Like a midnight locomotive, I awoke with my heart racing, knowing I can't fix it all. Heck, I can't fix any of it some days. I've always been on the right track regarding my looks and life: this is how I look, take it or leave it. This is life; roll with the punches. Somewhere along the way, I got derailed.
The one constant that makes me happy is baby Liam. I feel like a teenager in puppy love. But I worry about his colic. See, it never ends.
I plan to sit outside and relax, not answer the phone, not check my text messages. I want to read, and I would like to write, but I am not putting that pressure on myself. Sure as I do, I will come inside and turn on the computer intending to sketch a story, jot a thought, and the next thing you know I will be lost on Facebook.
I spent hours Monday readying my classroom for open house, so that is one less burden to have on my mind. Now, I am ready for down time. Today I am going to buy myself a new book or two. I will treat my honey to lunch after he returns from his six week follow up chest X ray after his bout with pneumonia.

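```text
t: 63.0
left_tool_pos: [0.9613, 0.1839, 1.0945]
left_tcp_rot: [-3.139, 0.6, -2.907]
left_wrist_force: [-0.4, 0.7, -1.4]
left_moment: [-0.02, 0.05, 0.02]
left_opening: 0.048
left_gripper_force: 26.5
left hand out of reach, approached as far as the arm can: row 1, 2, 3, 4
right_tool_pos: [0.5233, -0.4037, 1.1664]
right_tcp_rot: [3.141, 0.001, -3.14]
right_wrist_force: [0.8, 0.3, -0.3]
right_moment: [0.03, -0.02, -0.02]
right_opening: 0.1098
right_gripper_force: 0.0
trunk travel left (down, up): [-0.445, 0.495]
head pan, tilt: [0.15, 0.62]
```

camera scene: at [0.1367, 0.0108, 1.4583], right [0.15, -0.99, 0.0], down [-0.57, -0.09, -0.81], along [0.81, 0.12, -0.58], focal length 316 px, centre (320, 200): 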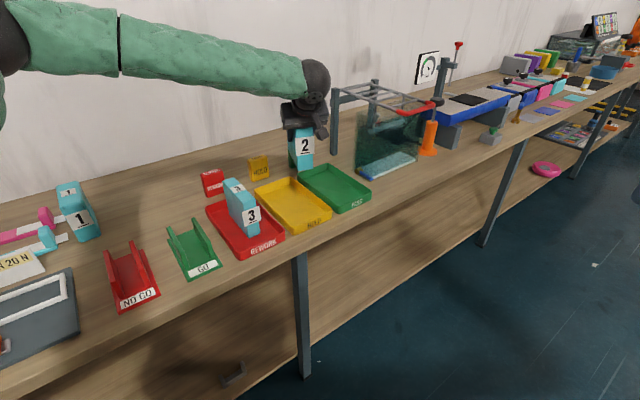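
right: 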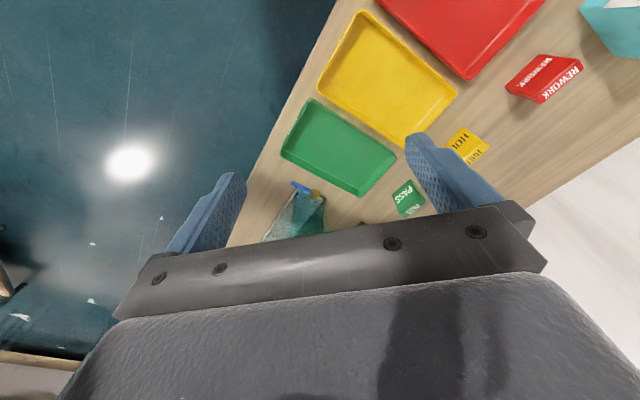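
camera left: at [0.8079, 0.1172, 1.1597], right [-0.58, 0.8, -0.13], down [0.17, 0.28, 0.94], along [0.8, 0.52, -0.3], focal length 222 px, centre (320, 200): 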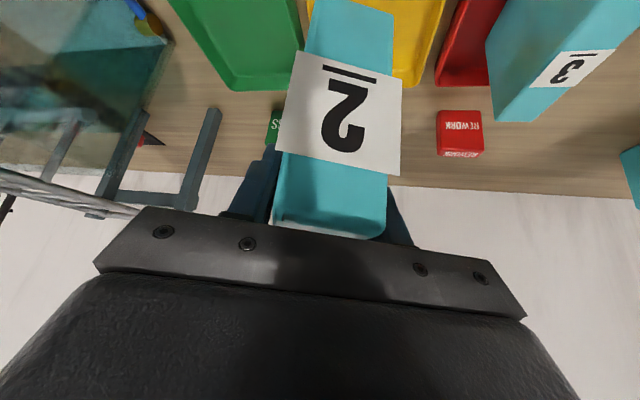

Hoping for his clean bill of health.
Hoping my granddaughter can get her new LEMON of a car repaired or replaced.
Hoping her sinus infection clears up with new antibiotics so she can return to work.
Hoping my daughter gets a home buyer soon, as she has found her dream house.
Hoping my son's new home is built before school starts in three weeks.
Hoping my friend's dad recovers from his stroke, and my other friend has an easy grieving day on the loss of her son.
There I go again. Worry-worry-worry.